The proposed method can be extended in a number of ways:

  • Scenes can be split up into chunks. Currently, a lot of empty air and invisible underground voxels are rendered (but never seen). Splitting up the scene into chunks and omitting chunks that do not require rendering both improves performance (while also reducing the memory footprint) and allows invisible parts of the scene to be rendered only when they come into view. Additionally, the scene size is no longer restricted, since shapes are only queried when rendering chunks that contain them.
  • Perspective transformation can be added. For many 3D applications, perspective rendering is preferred over isometric rendering.
  • A level of detail criterion can be added. Currently, all voxels are rendered at the maximum resolution. It would however be possible to render half or quarter resolution layers that can be displayed for distant parts of the scene until the camera comes closer. Note that this only makes sense when perspective is used, since distant objects don't become smaller in isometric renderers.
  • A depth buffer can be used while rendering. If we have a depth buffer, traditional 3D models can be rendered into the scene. One could then compose a hybrid scene, for example an environment with voxel terrain that has traditional 3D objects interacting with it.

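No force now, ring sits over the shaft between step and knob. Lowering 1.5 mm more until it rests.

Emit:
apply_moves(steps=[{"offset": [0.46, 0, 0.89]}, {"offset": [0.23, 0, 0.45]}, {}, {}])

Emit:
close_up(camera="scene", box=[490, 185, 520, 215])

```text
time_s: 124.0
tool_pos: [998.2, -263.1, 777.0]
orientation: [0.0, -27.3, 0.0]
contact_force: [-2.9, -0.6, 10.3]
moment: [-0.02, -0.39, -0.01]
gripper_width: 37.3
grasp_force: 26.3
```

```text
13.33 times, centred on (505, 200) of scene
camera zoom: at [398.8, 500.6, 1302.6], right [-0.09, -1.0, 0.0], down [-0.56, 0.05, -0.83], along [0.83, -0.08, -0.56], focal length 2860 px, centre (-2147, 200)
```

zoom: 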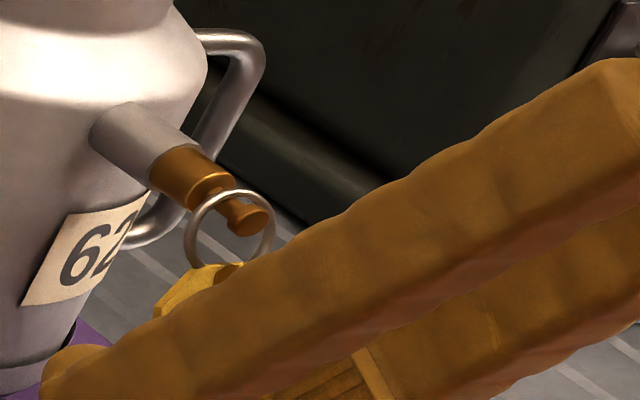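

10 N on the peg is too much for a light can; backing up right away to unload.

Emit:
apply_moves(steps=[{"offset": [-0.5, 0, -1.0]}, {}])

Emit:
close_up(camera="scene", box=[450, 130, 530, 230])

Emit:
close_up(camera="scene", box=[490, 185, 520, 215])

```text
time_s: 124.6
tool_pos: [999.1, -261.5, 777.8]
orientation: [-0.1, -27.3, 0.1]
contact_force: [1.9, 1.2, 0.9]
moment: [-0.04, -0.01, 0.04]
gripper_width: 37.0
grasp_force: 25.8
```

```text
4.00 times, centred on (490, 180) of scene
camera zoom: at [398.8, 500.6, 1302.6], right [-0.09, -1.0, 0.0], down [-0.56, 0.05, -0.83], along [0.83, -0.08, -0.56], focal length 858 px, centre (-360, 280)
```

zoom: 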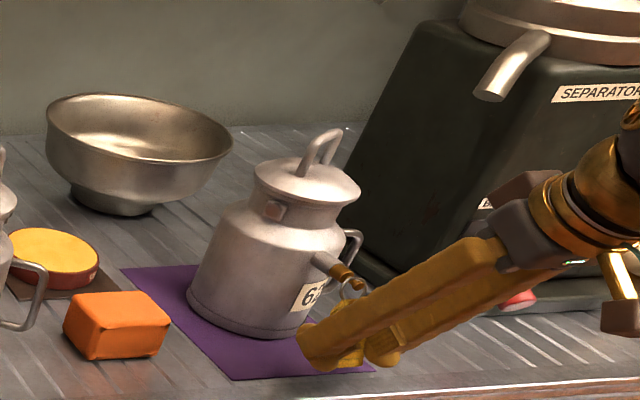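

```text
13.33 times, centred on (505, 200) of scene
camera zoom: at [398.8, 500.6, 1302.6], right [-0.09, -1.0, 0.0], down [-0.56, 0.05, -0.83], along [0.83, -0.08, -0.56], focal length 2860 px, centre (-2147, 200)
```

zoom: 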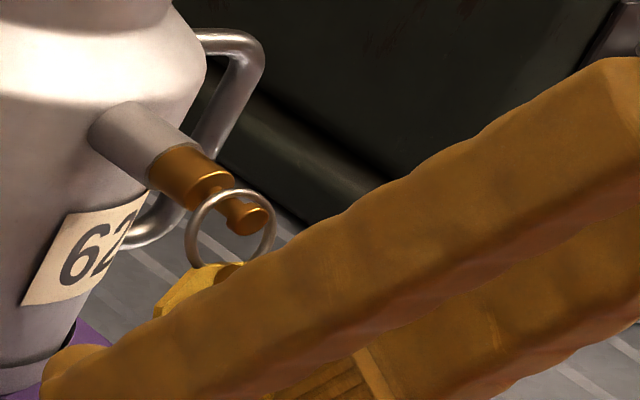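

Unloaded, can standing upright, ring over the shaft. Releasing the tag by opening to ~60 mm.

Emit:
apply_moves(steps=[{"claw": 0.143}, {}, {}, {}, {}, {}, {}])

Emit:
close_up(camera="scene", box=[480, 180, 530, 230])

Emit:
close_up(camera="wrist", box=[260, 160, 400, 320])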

The proposed method has some drawbacks too:

  • The camera pitch angle must be within a certain range. If the camera is pitched horizontally enough, you can see too far under the layers. Voxels that should not be seen are then revealed, creating messy images.
  • Layers need to be pre-rendered. Another rendering pass is required for dynamic objects. Rendering large moving objects could be slow. This performance hit can be avoided by using a depth buffer while rendering the scene; after the chunks have been rendered, dynamic objects can then be inserted into the scene as traditional 3D models using the populated depth buffer.
  • Rendering is still quite slow compared to traditional 3D rendering. There must be a good reason for using voxels to make this method interesting. Once the layers have been rendered though, this method can be implemented in almost every framework and on almost every device, no 3D hardware or software is required (the CSS renderer shows it even works in plain HTML for example).

In closing, I am personally most interested in trying out hybrids where layered voxel rendering is used for things like terrain and foliage, while most moving and interactive objects are rendered using standard 3D geometries. The isometric variant demonstrated in the interactive example above could be interesting for rendering overviews of larger areas. This technique was surprisingly easy to deploy on low tech platforms, which makes it useful for quick preview purposes as well.

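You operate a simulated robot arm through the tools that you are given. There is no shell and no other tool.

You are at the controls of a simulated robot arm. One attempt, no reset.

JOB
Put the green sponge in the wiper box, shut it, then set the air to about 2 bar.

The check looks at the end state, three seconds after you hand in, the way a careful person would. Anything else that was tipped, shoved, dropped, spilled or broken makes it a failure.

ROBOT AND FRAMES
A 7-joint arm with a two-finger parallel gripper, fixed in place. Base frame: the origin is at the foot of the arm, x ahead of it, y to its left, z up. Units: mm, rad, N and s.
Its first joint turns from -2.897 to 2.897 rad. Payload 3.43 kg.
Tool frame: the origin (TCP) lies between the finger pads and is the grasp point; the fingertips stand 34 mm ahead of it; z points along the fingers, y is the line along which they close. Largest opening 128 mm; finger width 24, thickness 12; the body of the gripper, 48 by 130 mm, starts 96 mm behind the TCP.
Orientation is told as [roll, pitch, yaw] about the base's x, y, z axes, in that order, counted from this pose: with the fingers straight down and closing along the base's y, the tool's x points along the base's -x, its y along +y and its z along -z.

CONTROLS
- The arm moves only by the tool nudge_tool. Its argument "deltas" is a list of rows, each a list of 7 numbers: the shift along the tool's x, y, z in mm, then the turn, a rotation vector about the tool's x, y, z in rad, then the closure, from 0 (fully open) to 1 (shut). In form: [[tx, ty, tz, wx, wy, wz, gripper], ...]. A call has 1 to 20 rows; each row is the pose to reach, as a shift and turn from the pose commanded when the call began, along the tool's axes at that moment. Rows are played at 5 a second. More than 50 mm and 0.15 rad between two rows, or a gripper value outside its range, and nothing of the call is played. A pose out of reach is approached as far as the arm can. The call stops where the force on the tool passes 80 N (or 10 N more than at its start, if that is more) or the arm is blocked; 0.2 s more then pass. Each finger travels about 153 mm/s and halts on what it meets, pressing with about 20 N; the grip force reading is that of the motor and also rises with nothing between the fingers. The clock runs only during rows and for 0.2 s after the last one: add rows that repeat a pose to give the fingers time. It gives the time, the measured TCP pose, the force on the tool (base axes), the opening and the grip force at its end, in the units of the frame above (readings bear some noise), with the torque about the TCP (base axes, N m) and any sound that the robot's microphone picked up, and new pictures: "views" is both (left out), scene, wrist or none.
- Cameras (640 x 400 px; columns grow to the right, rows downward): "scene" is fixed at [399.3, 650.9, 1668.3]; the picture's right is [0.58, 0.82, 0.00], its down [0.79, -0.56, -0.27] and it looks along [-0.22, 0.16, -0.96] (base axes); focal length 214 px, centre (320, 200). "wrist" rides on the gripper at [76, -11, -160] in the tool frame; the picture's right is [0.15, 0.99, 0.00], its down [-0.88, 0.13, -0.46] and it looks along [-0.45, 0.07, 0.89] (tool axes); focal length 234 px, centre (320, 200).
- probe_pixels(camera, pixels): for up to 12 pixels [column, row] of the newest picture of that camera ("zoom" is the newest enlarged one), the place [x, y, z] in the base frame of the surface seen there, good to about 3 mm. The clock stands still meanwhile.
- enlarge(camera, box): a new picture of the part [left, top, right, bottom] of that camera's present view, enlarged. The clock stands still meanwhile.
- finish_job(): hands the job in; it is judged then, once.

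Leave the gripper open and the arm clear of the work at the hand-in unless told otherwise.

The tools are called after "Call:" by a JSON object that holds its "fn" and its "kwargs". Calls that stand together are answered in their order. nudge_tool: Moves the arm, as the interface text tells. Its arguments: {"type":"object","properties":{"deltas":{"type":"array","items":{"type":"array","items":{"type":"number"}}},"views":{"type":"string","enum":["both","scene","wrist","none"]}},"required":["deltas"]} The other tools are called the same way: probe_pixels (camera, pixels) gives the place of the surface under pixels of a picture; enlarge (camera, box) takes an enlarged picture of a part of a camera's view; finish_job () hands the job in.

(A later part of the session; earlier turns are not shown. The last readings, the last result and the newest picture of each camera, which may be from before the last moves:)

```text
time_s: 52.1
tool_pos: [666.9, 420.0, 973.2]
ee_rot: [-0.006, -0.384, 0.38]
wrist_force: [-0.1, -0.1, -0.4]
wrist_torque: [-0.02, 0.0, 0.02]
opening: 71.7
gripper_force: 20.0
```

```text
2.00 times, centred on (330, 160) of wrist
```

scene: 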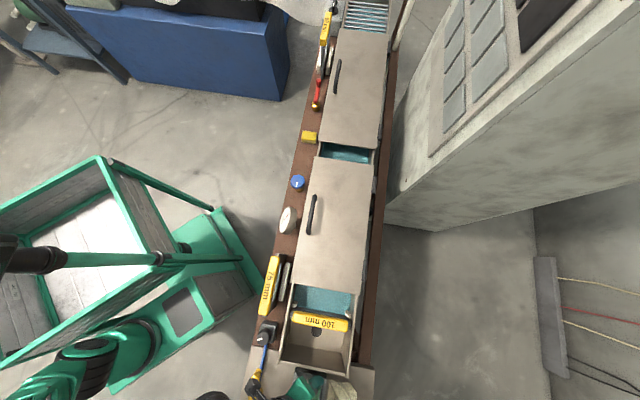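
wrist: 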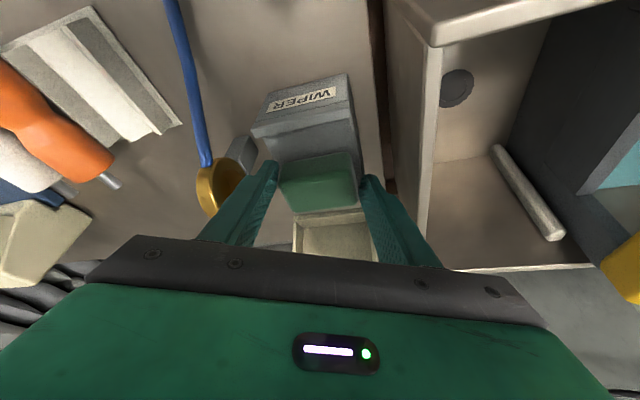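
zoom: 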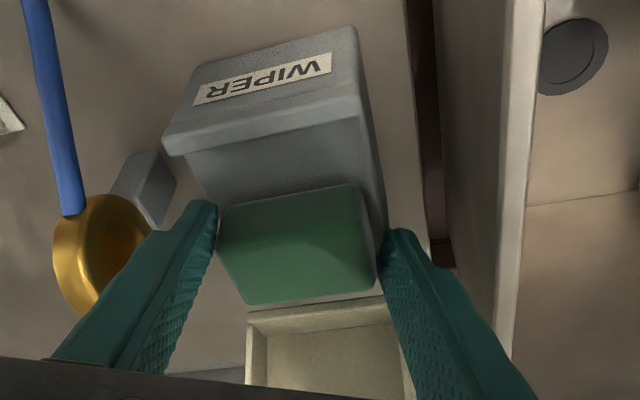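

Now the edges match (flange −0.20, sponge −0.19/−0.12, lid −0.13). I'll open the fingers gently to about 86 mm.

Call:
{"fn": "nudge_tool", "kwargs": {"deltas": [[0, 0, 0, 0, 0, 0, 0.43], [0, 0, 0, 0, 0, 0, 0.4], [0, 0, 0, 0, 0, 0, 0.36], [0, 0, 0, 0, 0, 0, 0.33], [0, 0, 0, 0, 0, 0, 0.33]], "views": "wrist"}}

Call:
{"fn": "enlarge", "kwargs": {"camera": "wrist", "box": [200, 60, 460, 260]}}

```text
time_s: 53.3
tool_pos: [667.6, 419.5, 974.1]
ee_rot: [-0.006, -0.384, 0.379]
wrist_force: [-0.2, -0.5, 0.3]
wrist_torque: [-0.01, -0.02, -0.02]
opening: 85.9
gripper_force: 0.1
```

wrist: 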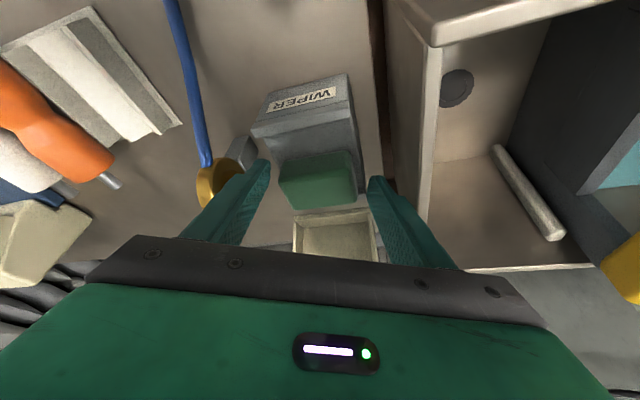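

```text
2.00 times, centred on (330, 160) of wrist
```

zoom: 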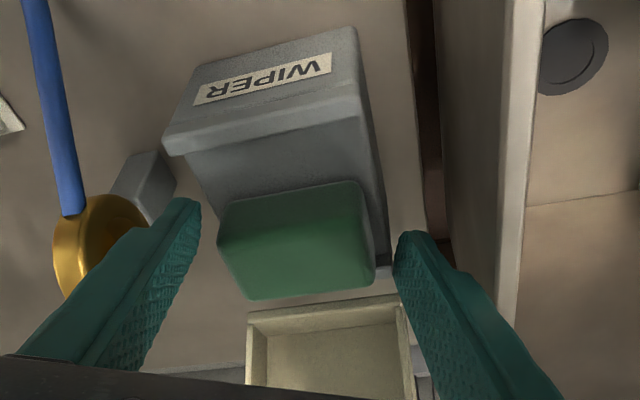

Appendix: procedurally generating islands

The islands displayed by the renderer are essentially decorated heightmaps; heightmaps are grayscale images, where black pixels represent the lowest height and white pixels the highest height. This heightmap can be translated into a three dimensional terrain. Figure 4 shows the steps the algorithm takes to create the heightmap and transform it into an island.

Figure 4: The stages of generating an island.
  1. Because the generated terrains are islands, they should be surrounded by water on all sides. To ensure this property, the entire heightmap is multiplied by a "flare" (seen in step 1 of figure 4). The height of the flare depends on the distance to the island center, and will be $1$ in the center of the island and $0$ outside the island radius. The value is $(\frac{cos(\pi \cdot d) + 1}{2})^f$, where $d$ is the distance towards the island center in the range $[0, 1]$ and $f$ is a power that can be decreased to raise the island edges, and increased to lower the edges. Increasing $f$ thus gives the island a more pointy shape, while decreasing it increases the islands surface area.
  2. The heightmap is multiplied by coherent random noise; I used cubic noise with several octaves, but Perlin noise or simplex noise would suffice as well. Step 2 shows a random noise multiplied by the flare in step 1.
  3. The island heightmap in step 2 still looks a bit bland. It is too round, too predictable, and boring to look at because there are no interesting details or terrain features on it. In reality, terrain is shaped by erosion. This is a fairly intensive process to simulate, but a similar effect can be created using a simple trick. This step shows the heightmap from step 2 after multiplying it by a constant number and applying a power to it. Each height value $h$ thus becomes $m \cdot h ^ p$ where $m$ is a multiplier with a value over $1$ and $p$ is a power value over $1$. Because all heightmap values are in the range $[0, 1]$, applying power $p$ makes all values lower, but valleys are lowered more than peaks; therefore, mountain features are exaggerated. Because all height values become lower, every value is multiplied by a constant higher than $1$ to make sure the island does not become too flat. After applying this process, two mountains become clearly visible.
  4. Color is applied to the heightmap using a gradient. Steps 1 to 3 also use a color gradient to colorize the island, but it's a simple one going from black to white. A more elaborate gradient starting at blue, going through a sand colored beach phase, passing through a green forest phase and ending in a brown rock colored phase gives the island natural colors. Applying this gradient is not really enough: terrain color is not just influenced by altitude, but also by slope. A steep slope in a forest colored area should get a more rocky color, even though it is not yet at mountain height. To do this, I sample the gradient at a further point if the terrain is steep. Instead of sampling the gradient at $h$, I sample it at ${h ^ {\vec{n} \cdot \vec{u}}} ^ x$ where $\vec{n}$ is the surface normal of the terrain at the current location, $\vec{u}$ is a unit vector pointing upwards and $x$ is a power in the range $[0, 1]$. The dot product of $\vec{n}$ and $\vec{u}$ will give a number in the range $[0, 1]$, which can be applied as a power to $h$ in the range $[0, 1]$ to increase it towards $1$ when the difference between $\vec{n}$ and $\vec{u}$ becomes greater. Lowering $x$ reduces the influence of terrain slope on the position the gradient is sampled at.
  5. The island in step 4 has a strange feature: the mountain top is flat. At the plateau, all height values are $1$. I have chosen the multiplier and power values from step 3 such that heightmap values can be higher than $1$, but they are capped. In this step, I lower these plateaus again by subtracting $h - 1$ from the height value. Instead of applying the island gradient, a volcano gradient is used that shows lava colors as the pit becomes deeper.
  6. The island is decorated by trees and huts in the final step. Trees grow only within a certain height range, and are colored a little darker when they grow on the islands shadow side. The village is placed near flat and low terrain.